Constellation Network, founded in 2017, aims to create transparent and efficient supply chains, bridging traditional business and Web3 capabilities. This article examines its key milestones, architecture, and new tokenomics model.
The Origins and Evolution of Constellation Network
Constellation Network began its development in 2017 with the goal of overcoming the limitations of traditional blockchain technology. A significant milestone was the launch of the Hypergraph Main Net on May 7, 2020.
The initial tokenomics structure specified that founders held 20% and the Foundation controlled 26.6%, totaling 46.6% of centrally held tokens. After community feedback, this model was revised in 2018 to reduce centralized holdings and double validator rewards, reflecting the network's commitment to decentralization.
In March 2021, the team announced Tokenomics v2.0, introducing a more scalable economic structure, and in August 2024, the Metanomics model was announced, planned for implementation in Q1 2025.
Core Technical Features of the Hypergraph Architecture
Unlike conventional blockchain networks that process transactions in sequential blocks, Constellation utilizes a Directed Acyclic Graph (DAG) structure called the Hypergraph.

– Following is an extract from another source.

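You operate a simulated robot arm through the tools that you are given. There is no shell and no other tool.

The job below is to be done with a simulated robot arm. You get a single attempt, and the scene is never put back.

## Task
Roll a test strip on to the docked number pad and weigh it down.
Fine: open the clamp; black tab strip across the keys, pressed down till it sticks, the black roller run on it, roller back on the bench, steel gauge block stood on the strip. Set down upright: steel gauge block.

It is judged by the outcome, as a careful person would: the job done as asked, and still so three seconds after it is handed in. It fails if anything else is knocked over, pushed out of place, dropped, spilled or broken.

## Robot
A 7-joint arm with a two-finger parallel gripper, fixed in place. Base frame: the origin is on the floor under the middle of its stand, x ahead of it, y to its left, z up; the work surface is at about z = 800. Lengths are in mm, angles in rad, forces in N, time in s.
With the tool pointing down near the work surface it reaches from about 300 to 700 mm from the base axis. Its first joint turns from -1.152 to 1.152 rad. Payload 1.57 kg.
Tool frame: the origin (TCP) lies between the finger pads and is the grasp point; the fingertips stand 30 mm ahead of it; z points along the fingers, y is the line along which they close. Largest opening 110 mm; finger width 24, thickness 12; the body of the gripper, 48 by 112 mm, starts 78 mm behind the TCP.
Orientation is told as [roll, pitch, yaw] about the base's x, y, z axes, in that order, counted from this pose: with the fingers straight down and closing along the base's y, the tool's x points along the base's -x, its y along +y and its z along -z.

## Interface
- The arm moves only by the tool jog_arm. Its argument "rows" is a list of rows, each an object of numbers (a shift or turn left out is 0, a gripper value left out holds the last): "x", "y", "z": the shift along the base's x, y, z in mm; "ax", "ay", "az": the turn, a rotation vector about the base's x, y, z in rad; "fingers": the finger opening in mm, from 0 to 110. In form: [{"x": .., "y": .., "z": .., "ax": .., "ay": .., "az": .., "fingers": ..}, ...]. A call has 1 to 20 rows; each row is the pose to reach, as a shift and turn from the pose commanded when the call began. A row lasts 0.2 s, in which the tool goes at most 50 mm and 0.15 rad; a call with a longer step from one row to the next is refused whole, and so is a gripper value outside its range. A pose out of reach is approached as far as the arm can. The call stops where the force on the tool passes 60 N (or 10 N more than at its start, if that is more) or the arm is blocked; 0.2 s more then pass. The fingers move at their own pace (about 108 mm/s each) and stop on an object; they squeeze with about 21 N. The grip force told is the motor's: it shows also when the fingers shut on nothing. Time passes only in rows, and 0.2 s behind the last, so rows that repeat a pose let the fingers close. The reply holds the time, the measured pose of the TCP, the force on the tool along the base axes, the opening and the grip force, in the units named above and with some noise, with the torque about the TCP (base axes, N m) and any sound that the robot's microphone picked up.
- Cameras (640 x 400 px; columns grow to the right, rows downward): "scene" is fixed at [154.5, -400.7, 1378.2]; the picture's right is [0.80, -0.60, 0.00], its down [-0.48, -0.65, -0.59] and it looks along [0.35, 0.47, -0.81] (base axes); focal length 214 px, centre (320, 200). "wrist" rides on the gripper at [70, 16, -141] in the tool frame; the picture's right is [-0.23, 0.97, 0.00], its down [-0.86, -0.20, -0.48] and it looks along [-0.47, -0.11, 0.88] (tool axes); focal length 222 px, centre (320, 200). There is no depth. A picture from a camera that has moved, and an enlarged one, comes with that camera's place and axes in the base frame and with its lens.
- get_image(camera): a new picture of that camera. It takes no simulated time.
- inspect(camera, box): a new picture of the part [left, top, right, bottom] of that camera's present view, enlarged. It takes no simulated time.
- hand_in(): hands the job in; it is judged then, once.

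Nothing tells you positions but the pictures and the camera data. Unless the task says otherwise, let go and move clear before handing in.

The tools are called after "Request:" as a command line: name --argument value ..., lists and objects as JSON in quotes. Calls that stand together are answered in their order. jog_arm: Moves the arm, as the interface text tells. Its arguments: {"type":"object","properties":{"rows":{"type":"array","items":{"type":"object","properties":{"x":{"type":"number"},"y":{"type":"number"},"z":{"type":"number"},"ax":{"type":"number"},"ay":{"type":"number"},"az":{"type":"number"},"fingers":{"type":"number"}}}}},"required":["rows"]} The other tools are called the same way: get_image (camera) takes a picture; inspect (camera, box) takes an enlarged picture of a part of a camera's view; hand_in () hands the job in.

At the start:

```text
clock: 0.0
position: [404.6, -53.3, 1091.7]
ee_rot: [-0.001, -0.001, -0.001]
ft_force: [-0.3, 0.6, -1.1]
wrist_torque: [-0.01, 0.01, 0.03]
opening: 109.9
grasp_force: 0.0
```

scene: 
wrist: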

This architectural difference allows for higher transaction speeds and improved throughput.
The Hypergraph consists of two distinct layers:
* **Layer 0 (L0)**: Responsible for state snapshots and final validation * **Layer 1 (L1)**: Handles new data in a graph format
This two-layer approach enables the network to process transactions more efficiently than traditional blockchain structures. Another distinctive feature is the concept of metagraphs, which are application-specific networks built on the Hypergraph.
Tokenomics Evolution: From Fixed Supply to Dynamic Model
The $DAG token is the native cryptocurrency of the Constellation Network, serving as a binding link between various network components.
The original economic model distributed rewards over epochs lasting approximately 2.5 years, with a capped supply of 3.69 billion tokens. With the introduction of Metanomics, the decision was made to transition to a flexible supply model with dynamic inflation responding to market conditions and ensuring sustainable validator incentives.
Key features of the Metanomics model include:
* overall network inflation starts at 6% annually, gradually decreasing to a target rate of 0.5% * dynamic adjustment of emissions based on market conditions * mechanisms to minimize value depreciation while maintaining economic stability.
Constellation Network, with its unique Hypergraph architecture and new approaches to token economics, continues to develop flexible and sustainable solutions for integrating decentralized technologies into everyday business processes.